╔══

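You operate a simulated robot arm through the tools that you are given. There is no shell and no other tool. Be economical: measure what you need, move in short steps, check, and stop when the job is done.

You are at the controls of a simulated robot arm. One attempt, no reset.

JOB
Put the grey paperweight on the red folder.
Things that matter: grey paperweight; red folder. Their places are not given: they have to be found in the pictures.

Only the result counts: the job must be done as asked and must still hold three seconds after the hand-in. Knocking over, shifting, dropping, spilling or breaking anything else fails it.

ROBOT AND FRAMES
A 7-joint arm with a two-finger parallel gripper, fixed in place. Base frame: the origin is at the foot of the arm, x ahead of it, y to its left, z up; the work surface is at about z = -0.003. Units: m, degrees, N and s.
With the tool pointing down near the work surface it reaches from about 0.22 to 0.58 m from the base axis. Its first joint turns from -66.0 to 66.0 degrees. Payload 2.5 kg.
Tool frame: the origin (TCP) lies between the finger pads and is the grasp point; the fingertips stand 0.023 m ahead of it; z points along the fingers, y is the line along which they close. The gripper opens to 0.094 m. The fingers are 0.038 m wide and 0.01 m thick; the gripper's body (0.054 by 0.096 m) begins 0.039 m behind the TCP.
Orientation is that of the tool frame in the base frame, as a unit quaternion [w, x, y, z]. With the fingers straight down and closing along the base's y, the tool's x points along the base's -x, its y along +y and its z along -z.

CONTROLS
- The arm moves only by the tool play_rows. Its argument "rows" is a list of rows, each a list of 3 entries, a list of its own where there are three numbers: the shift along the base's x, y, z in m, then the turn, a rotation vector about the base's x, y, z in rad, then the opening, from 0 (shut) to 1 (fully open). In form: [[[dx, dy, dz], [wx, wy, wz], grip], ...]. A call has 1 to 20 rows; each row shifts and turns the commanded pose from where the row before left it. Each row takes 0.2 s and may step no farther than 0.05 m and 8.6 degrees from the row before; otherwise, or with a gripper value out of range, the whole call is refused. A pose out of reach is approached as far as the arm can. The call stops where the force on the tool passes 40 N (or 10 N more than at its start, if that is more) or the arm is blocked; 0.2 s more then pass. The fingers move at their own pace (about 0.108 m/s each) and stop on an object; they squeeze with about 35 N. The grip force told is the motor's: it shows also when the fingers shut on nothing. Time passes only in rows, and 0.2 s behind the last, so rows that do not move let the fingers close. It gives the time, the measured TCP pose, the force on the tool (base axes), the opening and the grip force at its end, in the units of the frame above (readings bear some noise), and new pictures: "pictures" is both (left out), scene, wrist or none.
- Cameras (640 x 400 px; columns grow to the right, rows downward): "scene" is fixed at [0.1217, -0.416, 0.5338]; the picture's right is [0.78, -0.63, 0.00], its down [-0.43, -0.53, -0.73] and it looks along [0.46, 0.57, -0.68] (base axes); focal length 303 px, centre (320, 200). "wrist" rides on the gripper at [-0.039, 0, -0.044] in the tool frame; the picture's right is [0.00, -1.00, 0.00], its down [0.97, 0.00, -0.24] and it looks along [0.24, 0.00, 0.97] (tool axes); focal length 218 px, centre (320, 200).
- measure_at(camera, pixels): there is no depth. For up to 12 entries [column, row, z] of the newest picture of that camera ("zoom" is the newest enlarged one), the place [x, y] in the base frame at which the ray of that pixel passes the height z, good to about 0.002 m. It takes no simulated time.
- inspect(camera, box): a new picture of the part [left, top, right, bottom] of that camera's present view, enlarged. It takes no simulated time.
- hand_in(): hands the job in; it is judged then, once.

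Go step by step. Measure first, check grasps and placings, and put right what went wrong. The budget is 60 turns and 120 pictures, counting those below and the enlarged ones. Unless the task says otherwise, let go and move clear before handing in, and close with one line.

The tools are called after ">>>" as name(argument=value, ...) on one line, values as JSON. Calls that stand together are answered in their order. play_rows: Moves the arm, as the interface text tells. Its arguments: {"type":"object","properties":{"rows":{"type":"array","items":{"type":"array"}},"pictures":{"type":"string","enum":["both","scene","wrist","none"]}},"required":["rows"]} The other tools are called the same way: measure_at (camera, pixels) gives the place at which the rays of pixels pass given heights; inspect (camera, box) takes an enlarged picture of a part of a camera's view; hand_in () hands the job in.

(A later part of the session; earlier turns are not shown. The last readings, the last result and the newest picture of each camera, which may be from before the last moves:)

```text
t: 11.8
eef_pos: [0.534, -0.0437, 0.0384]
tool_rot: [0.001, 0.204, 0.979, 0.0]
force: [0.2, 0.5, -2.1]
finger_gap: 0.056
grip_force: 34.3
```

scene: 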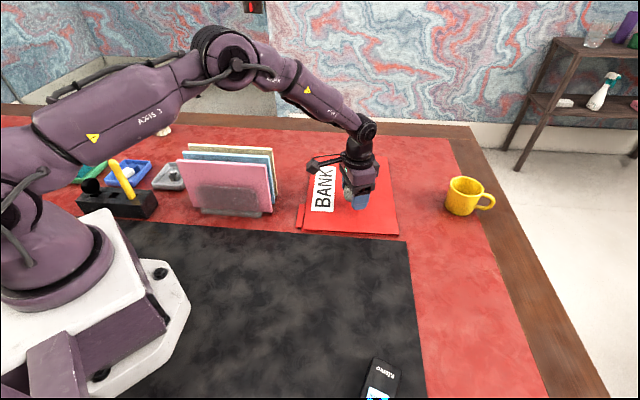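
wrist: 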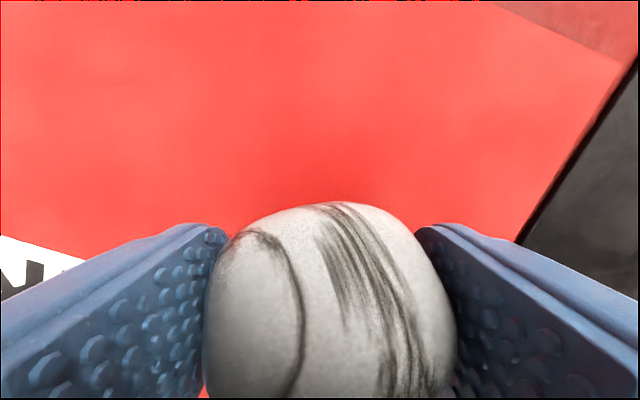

╚══
╔══

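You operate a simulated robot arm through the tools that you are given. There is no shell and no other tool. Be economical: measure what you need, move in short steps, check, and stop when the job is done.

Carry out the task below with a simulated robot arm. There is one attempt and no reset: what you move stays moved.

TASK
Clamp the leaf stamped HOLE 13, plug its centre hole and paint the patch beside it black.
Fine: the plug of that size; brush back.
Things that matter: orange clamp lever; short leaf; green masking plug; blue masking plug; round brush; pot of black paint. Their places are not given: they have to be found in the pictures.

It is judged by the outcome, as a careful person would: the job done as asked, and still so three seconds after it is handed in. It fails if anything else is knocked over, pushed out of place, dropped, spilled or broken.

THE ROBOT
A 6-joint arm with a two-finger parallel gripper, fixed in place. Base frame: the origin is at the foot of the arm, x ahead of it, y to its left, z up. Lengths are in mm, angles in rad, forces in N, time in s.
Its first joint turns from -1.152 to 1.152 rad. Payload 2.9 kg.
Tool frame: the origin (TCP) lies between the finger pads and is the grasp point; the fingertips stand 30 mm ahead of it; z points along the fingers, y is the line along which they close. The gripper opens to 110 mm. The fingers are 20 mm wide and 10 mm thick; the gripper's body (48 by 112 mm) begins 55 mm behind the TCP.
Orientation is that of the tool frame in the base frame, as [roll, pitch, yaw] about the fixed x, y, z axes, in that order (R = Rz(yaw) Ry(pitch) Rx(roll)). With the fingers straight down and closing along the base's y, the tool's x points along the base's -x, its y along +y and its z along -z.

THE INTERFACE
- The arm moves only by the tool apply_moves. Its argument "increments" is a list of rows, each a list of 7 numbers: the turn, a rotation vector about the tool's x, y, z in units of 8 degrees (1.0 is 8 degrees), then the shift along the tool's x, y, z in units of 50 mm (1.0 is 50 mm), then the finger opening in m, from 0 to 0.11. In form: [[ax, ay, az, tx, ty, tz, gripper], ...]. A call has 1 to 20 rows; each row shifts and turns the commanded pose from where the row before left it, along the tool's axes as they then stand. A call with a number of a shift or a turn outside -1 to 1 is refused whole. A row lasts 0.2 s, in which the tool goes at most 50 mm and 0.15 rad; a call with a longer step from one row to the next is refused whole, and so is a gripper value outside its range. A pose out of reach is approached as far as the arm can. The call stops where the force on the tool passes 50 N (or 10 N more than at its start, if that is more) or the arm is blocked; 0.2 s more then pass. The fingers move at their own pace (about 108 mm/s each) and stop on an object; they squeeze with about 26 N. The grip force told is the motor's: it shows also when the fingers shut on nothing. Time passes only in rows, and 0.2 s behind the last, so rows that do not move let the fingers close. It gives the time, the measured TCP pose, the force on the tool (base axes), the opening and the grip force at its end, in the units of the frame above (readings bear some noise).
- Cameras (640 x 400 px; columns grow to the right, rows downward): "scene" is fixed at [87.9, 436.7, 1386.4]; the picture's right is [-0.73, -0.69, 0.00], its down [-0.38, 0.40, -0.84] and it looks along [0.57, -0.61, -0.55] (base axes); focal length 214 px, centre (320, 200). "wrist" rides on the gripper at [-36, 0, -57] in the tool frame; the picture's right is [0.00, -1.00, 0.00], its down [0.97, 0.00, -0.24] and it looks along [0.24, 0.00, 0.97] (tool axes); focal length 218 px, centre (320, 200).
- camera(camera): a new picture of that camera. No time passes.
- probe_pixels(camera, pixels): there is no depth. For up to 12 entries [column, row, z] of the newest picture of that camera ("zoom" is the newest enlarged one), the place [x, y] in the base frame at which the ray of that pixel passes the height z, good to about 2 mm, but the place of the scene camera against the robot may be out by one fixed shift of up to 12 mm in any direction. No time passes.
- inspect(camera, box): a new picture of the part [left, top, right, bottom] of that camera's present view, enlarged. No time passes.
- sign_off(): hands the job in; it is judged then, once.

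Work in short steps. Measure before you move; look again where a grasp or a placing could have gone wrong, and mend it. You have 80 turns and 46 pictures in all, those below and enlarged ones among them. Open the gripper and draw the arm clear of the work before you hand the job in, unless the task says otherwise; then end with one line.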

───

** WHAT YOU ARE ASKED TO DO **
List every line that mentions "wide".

╚══

** WHAT YOU ARE ASKED TO DO **
Select every line in the material above where the string "hands" occurs, and copy it.

** EXPECTED ANSWER **
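- hand_in(): hands the job in; it is judged then, once.
The tools are called after ">>>" as name(argument=value, ...) on one line, values as JSON. Calls that stand together are answered in their order. play_rows: Moves the arm, as the interface text tells. Its arguments: {"type":"object","properties":{"rows":{"type":"array","items":{"type":"array"}},"pictures":{"type":"string","enum":["both","scene","wrist","none"]}},"required":["rows"]} The other tools are called the same way: measure_at (camera, pixels) gives the place at which the rays of pixels pass given heights; inspect (camera, box) takes an enlarged picture of a part of a camera's view; hand_in () hands the job in.
- sign_off(): hands the job in; it is judged then, once.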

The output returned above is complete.